For onion growers battling botrytis leaf blight, a crop-decimating disease, relief is on the way. Cornell University
plant scientists have breached the plant's tough sexual barrier to cross two species and develop a first draft of a botrytis-resistant onion. The way is now paved for scientists to bring the onion to commercial quality and, perhaps, make it resistant to other diseases as well.

Martha Mutschler, Cornell professor of plant breeding, will unveil her research team's results Feb. 11 at 2 p.m. at the 2004 Empire State Fruit and Vegetable Expo in the Riverside Convention Center's Bausch Room, Rochester, N.Y. Her research collaborators were Jim Lorbeer, Cornell professor of plant pathology; research associate Edward Cobb; and graduate student Pablo A. Goldschmied.

Mutschler's team obtained the resistance from A. roylei, a wild plant species related to the onion and held at the U.S. Department of Agriculture's germ plasm cold-storage facility at Fort Collins, Colorado. She describes this rock-garden plant as a "treasure trove of resistances." The major obstacle was breaking down the onion's sexual
barriers to cross the two species. Strong sexual barriers reduced the onion plant's fertility and seed quantity. "Without seeds, a breeding program is stuck," she says.

In 2001 Mutschler and her colleagues concentrated on obtaining seed from botrytis- resistant back-cross plants, their progeny and other resistant plants, but sexual barriers limited seed production from zero to 20 seeds per plant. However, three back-crossed plants produced more than 100 seeds. "This segregation for superior seed production shows that the sexual barriers are under genetic control and that fecundity is probably a recessive trait derived from the onion parent," she says.

By the summer of 2002, more than half of the back-crossed plants yielded resistance, and more than 94 percent produced onion like bulbs.

Last spring a total of 112 resistant onion plants sprouted. Mutschler says bulbs were retested for botrytis resistance, evaluated for pollen production and used in seed production. About 20 of the botrytis-resistant, back-crossed plants had adequate pollen fertility and produced good seed levels.
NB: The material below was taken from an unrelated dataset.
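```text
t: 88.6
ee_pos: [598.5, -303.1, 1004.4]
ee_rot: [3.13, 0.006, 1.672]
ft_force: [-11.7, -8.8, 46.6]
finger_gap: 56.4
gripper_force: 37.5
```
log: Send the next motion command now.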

"To put these results in perspective, we produced considerably more seed from botrytis- resistant plants in one year than we had produced in all prior years on the project combined," says Mutschler. "This is evidence that the inter-specific barriers between onions and A. roylei have been fully overcome in some of our selections and that completion of the transfer of the dominant botrytis resistance to the onion should proceed far more readily."

The seed will be grown in 2004 and screened for resistance. Mutschler says that with greater availability of seed, greater selection for plant type also should be possible, accelerating completion of the transfer. Over the next growing season, she hopes to improve the onion's firmness, size and number of centers. Botrytis-resistant onions could be ready within a few years.

The research was funded by the New York State Onion Growers Association's check-off program, administered through the New York State Department of Agriculture and Markets.